I don't recall the last time my spirit soared
The last time I felt free
the last time the smile on my face wasn't forced
the last time my tears will real
and came from the honesty of my heart........

It's hard to exactly explain what happened, God knows why...exactly, word for word, melody line for melody line, lyric for lyric.......I would say it gradually started to build over the past couple years of my life.....the more I immersed myself with ministry and missions in Europe....the cries of my heart kept getting stronger and stronger....louder and louder and more desperate with each plea.

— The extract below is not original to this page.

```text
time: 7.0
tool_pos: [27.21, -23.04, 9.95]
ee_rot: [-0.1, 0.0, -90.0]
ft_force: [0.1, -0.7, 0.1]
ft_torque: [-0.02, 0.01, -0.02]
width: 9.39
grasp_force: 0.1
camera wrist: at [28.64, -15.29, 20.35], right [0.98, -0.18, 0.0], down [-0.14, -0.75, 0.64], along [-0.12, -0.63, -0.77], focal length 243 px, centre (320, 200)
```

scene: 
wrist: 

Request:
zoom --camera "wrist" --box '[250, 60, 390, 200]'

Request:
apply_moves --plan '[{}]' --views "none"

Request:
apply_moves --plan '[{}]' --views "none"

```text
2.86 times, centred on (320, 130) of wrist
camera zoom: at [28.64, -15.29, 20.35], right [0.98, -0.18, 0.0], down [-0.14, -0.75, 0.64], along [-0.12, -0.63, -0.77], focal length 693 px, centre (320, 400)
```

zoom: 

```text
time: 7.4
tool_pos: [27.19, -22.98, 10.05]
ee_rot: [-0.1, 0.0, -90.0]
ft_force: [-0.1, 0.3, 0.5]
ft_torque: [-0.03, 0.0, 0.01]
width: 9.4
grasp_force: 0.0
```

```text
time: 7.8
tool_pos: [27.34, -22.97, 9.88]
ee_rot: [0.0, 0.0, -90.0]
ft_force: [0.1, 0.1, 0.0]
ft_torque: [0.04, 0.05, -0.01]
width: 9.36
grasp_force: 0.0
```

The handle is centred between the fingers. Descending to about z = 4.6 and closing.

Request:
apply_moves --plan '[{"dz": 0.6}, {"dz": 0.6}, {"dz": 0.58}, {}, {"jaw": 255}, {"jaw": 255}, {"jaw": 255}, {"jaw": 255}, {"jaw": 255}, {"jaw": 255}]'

As I saw broken humanity all around me, looking into their beautifully lost eyes, each precious soul, each unique and original story, something in my heart was so deeply touched, ever so deeply moved in a way that can never be altered...

My desire for my people to know Jesus became SO GREAT and SO REAL, I couldn't merely sing a reflective worship song, and hope they would hear but rather I wanted to SCREAM about Jesus' love for them. Not the kind of screaming that frightens or discomforts, but rather a passionately loving scream within the desperate aching of my own heart and soul for my people to know Jesus for who He truly is......

And one day I simply woke up, and from that day forward the screaming never stopped. The desperation didn't cease.....

I look back over my life, and smile gratefully at the place my dearest Jesus has brought me too. This wasn't an over night musical/spiritual process, but rather evidence of my walk with Jesus that He was changing my heart for the past 10 years......I look at what it took to get to this place of  screaming and metal core, and it's such a treasure to me....so precious....so priceless....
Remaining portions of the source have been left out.